— Start —
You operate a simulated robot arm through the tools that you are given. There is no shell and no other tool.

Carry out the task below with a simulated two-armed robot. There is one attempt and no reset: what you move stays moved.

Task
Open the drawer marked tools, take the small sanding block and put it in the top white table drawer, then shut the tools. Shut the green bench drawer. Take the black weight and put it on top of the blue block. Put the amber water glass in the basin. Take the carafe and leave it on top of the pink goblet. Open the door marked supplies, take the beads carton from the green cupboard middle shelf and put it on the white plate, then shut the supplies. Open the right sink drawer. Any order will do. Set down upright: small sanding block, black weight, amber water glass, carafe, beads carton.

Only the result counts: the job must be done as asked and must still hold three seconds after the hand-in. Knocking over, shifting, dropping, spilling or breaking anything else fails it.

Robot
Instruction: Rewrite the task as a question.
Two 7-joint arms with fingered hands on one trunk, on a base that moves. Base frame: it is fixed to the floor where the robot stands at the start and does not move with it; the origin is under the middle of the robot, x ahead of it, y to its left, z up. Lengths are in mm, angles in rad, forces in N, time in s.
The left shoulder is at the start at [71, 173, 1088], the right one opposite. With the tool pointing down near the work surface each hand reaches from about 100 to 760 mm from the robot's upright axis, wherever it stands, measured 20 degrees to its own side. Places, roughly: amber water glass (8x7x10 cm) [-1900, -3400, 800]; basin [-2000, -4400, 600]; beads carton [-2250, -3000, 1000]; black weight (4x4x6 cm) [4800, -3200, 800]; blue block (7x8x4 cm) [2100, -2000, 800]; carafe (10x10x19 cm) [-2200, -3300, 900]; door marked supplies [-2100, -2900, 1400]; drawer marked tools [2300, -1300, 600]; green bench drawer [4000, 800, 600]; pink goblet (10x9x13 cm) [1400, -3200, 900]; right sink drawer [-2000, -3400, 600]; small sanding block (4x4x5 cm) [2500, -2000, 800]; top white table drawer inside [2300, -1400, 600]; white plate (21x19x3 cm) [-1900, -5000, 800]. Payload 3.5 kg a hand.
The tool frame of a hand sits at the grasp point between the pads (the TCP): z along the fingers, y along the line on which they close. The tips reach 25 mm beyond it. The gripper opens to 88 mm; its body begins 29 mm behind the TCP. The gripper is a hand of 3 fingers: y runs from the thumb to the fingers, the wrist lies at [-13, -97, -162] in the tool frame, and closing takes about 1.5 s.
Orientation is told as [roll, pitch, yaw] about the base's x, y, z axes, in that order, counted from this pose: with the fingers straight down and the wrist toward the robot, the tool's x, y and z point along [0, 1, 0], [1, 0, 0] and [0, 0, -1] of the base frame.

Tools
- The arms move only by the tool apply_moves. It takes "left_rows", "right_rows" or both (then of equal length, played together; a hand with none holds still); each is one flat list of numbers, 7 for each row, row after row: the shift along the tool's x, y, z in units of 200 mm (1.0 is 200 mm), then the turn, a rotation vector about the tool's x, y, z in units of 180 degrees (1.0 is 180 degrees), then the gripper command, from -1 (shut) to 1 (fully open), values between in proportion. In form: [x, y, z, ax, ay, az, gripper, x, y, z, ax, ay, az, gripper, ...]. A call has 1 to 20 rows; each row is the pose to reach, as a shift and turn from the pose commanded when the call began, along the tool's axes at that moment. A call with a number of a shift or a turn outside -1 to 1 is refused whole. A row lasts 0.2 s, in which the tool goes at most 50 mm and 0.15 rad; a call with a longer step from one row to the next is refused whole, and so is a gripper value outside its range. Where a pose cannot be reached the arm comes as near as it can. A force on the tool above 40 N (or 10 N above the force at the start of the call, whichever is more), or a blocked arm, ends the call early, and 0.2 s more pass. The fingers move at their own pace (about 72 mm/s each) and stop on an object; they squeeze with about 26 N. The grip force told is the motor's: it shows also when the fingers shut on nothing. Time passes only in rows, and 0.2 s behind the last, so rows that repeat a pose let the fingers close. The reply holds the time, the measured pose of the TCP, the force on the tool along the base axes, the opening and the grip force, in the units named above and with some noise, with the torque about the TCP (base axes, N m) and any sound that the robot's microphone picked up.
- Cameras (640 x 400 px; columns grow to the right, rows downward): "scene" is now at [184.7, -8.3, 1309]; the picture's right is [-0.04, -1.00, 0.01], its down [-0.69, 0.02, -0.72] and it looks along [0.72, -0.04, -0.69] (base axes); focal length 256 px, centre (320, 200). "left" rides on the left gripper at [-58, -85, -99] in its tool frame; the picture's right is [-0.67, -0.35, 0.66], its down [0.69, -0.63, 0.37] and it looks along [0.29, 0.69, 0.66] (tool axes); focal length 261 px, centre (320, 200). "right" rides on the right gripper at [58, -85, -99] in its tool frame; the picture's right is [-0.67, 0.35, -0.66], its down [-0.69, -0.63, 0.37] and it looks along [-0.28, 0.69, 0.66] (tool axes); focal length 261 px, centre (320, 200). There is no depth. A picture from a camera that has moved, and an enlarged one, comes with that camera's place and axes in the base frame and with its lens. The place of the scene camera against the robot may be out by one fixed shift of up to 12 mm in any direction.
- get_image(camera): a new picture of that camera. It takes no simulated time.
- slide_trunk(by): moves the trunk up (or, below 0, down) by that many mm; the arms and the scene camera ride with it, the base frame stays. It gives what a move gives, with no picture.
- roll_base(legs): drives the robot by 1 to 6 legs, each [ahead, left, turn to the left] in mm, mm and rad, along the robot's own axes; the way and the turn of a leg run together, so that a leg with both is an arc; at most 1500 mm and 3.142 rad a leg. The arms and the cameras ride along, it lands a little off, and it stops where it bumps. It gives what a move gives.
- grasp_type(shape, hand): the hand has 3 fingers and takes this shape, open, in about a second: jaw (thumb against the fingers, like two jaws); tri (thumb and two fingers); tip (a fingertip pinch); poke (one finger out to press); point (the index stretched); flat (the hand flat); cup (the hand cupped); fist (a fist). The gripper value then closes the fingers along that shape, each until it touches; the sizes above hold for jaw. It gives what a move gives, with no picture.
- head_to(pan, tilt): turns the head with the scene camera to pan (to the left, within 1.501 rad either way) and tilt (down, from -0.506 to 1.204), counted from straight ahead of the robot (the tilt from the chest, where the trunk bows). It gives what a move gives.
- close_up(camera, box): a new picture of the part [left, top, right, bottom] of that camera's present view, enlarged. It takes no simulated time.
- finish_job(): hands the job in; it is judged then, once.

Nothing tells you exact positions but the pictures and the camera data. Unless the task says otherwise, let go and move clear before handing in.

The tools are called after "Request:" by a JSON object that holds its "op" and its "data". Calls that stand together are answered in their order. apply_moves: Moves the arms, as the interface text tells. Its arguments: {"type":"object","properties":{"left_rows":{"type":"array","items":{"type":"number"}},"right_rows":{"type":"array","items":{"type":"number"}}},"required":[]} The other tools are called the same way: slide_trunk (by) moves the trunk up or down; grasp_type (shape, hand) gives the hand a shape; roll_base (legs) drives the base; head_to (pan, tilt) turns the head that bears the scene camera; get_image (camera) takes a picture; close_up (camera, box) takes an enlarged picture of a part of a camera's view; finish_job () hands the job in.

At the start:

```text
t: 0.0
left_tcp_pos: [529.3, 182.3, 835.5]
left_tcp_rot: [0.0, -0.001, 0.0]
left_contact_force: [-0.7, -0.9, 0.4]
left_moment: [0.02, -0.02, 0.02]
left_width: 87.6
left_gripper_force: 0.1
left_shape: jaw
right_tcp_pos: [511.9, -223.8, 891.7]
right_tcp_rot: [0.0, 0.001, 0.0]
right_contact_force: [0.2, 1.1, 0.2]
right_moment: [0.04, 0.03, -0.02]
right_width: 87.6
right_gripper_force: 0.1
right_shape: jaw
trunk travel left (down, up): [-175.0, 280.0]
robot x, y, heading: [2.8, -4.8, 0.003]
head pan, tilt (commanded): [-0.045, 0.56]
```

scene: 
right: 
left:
— End —
§ REQUIREMENT: Copy the material above, line for line. The answer is a JSON array that holds each line as a string and skips blank lines.

§ SOLUTION BELOW:
[
  "You operate a simulated robot arm through the tools that you are given. There is no shell and no other tool.",
  "Carry out the task below with a simulated two-armed robot. There is one attempt and no reset: what you move stays moved.",
  "Task",
  "Open the drawer marked tools, take the small sanding block and put it in the top white table drawer, then shut the tools. Shut the green bench drawer. Take the black weight and put it on top of the blue block. Put the amber water glass in the basin. Take the carafe and leave it on top of the pink goblet. Open the door marked supplies, take the beads carton from the green cupboard middle shelf and put it on the white plate, then shut the supplies. Open the right sink drawer. Any order will do. Set down upright: small sanding block, black weight, amber water glass, carafe, beads carton.",
  "Only the result counts: the job must be done as asked and must still hold three seconds after the hand-in. Knocking over, shifting, dropping, spilling or breaking anything else fails it.",
  "Robot",
  "Instruction: Rewrite the task as a question.",
  "Two 7-joint arms with fingered hands on one trunk, on a base that moves. Base frame: it is fixed to the floor where the robot stands at the start and does not move with it; the origin is under the middle of the robot, x ahead of it, y to its left, z up. Lengths are in mm, angles in rad, forces in N, time in s.",
  "The left shoulder is at the start at [71, 173, 1088], the right one opposite. With the tool pointing down near the work surface each hand reaches from about 100 to 760 mm from the robot's upright axis, wherever it stands, measured 20 degrees to its own side. Places, roughly: amber water glass (8x7x10 cm) [-1900, -3400, 800]; basin [-2000, -4400, 600]; beads carton [-2250, -3000, 1000]; black weight (4x4x6 cm) [4800, -3200, 800]; blue block (7x8x4 cm) [2100, -2000, 800]; carafe (10x10x19 cm) [-2200, -3300, 900]; door marked supplies [-2100, -2900, 1400]; drawer marked tools [2300, -1300, 600]; green bench drawer [4000, 800, 600]; pink goblet (10x9x13 cm) [1400, -3200, 900]; right sink drawer [-2000, -3400, 600]; small sanding block (4x4x5 cm) [2500, -2000, 800]; top white table drawer inside [2300, -1400, 600]; white plate (21x19x3 cm) [-1900, -5000, 800]. Payload 3.5 kg a hand.",
  "The tool frame of a hand sits at the grasp point between the pads (the TCP): z along the fingers, y along the line on which they close. The tips reach 25 mm beyond it. The gripper opens to 88 mm; its body begins 29 mm behind the TCP. The gripper is a hand of 3 fingers: y runs from the thumb to the fingers, the wrist lies at [-13, -97, -162] in the tool frame, and closing takes about 1.5 s.",
  "Orientation is told as [roll, pitch, yaw] about the base's x, y, z axes, in that order, counted from this pose: with the fingers straight down and the wrist toward the robot, the tool's x, y and z point along [0, 1, 0], [1, 0, 0] and [0, 0, -1] of the base frame.",
  "Tools",
  "- The arms move only by the tool apply_moves. It takes \"left_rows\", \"right_rows\" or both (then of equal length, played together; a hand with none holds still); each is one flat list of numbers, 7 for each row, row after row: the shift along the tool's x, y, z in units of 200 mm (1.0 is 200 mm), then the turn, a rotation vector about the tool's x, y, z in units of 180 degrees (1.0 is 180 degrees), then the gripper command, from -1 (shut) to 1 (fully open), values between in proportion. In form: [x, y, z, ax, ay, az, gripper, x, y, z, ax, ay, az, gripper, ...]. A call has 1 to 20 rows; each row is the pose to reach, as a shift and turn from the pose commanded when the call began, along the tool's axes at that moment. A call with a number of a shift or a turn outside -1 to 1 is refused whole. A row lasts 0.2 s, in which the tool goes at most 50 mm and 0.15 rad; a call with a longer step from one row to the next is refused whole, and so is a gripper value outside its range. Where a pose cannot be reached the arm comes as near as it can. A force on the tool above 40 N (or 10 N above the force at the start of the call, whichever is more), or a blocked arm, ends the call early, and 0.2 s more pass. The fingers move at their own pace (about 72 mm/s each) and stop on an object; they squeeze with about 26 N. The grip force told is the motor's: it shows also when the fingers shut on nothing. Time passes only in rows, and 0.2 s behind the last, so rows that repeat a pose let the fingers close. The reply holds the time, the measured pose of the TCP, the force on the tool along the base axes, the opening and the grip force, in the units named above and with some noise, with the torque about the TCP (base axes, N m) and any sound that the robot's microphone picked up.",
  "- Cameras (640 x 400 px; columns grow to the right, rows downward): \"scene\" is now at [184.7, -8.3, 1309]; the picture's right is [-0.04, -1.00, 0.01], its down [-0.69, 0.02, -0.72] and it looks along [0.72, -0.04, -0.69] (base axes); focal length 256 px, centre (320, 200). \"left\" rides on the left gripper at [-58, -85, -99] in its tool frame; the picture's right is [-0.67, -0.35, 0.66], its down [0.69, -0.63, 0.37] and it looks along [0.29, 0.69, 0.66] (tool axes); focal length 261 px, centre (320, 200). \"right\" rides on the right gripper at [58, -85, -99] in its tool frame; the picture's right is [-0.67, 0.35, -0.66], its down [-0.69, -0.63, 0.37] and it looks along [-0.28, 0.69, 0.66] (tool axes); focal length 261 px, centre (320, 200). There is no depth. A picture from a camera that has moved, and an enlarged one, comes with that camera's place and axes in the base frame and with its lens. The place of the scene camera against the robot may be out by one fixed shift of up to 12 mm in any direction.",
  "- get_image(camera): a new picture of that camera. It takes no simulated time.",
  "- slide_trunk(by): moves the trunk up (or, below 0, down) by that many mm; the arms and the scene camera ride with it, the base frame stays. It gives what a move gives, with no picture.",
  "- roll_base(legs): drives the robot by 1 to 6 legs, each [ahead, left, turn to the left] in mm, mm and rad, along the robot's own axes; the way and the turn of a leg run together, so that a leg with both is an arc; at most 1500 mm and 3.142 rad a leg. The arms and the cameras ride along, it lands a little off, and it stops where it bumps. It gives what a move gives.",
  "- grasp_type(shape, hand): the hand has 3 fingers and takes this shape, open, in about a second: jaw (thumb against the fingers, like two jaws); tri (thumb and two fingers); tip (a fingertip pinch); poke (one finger out to press); point (the index stretched); flat (the hand flat); cup (the hand cupped); fist (a fist). The gripper value then closes the fingers along that shape, each until it touches; the sizes above hold for jaw. It gives what a move gives, with no picture.",
  "- head_to(pan, tilt): turns the head with the scene camera to pan (to the left, within 1.501 rad either way) and tilt (down, from -0.506 to 1.204), counted from straight ahead of the robot (the tilt from the chest, where the trunk bows). It gives what a move gives.",
  "- close_up(camera, box): a new picture of the part [left, top, right, bottom] of that camera's present view, enlarged. It takes no simulated time.",
  "- finish_job(): hands the job in; it is judged then, once.",
  "Nothing tells you exact positions but the pictures and the camera data. Unless the task says otherwise, let go and move clear before handing in.",
  "The tools are called after \"Request:\" by a JSON object that holds its \"op\" and its \"data\". Calls that stand together are answered in their order. apply_moves: Moves the arms, as the interface text tells. Its arguments: {\"type\":\"object\",\"properties\":{\"left_rows\":{\"type\":\"array\",\"items\":{\"type\":\"number\"}},\"right_rows\":{\"type\":\"array\",\"items\":{\"type\":\"number\"}}},\"required\":[]} The other tools are called the same way: slide_trunk (by) moves the trunk up or down; grasp_type (shape, hand) gives the hand a shape; roll_base (legs) drives the base; head_to (pan, tilt) turns the head that bears the scene camera; get_image (camera) takes a picture; close_up (camera, box) takes an enlarged picture of a part of a camera's view; finish_job () hands the job in.",
  "At the start:",
  "```text",
  "t: 0.0",
  "left_tcp_pos: [529.3, 182.3, 835.5]",
  "left_tcp_rot: [0.0, -0.001, 0.0]",
  "left_contact_force: [-0.7, -0.9, 0.4]",
  "left_moment: [0.02, -0.02, 0.02]",
  "left_width: 87.6",
  "left_gripper_force: 0.1",
  "left_shape: jaw",
  "right_tcp_pos: [511.9, -223.8, 891.7]",
  "right_tcp_rot: [0.0, 0.001, 0.0]",
  "right_contact_force: [0.2, 1.1, 0.2]",
  "right_moment: [0.04, 0.03, -0.02]",
  "right_width: 87.6",
  "right_gripper_force: 0.1",
  "right_shape: jaw",
  "trunk travel left (down, up): [-175.0, 280.0]",
  "robot x, y, heading: [2.8, -4.8, 0.003]",
  "head pan, tilt (commanded): [-0.045, 0.56]",
  "```",
  "scene: ",
  "right: ",
  "left:"
]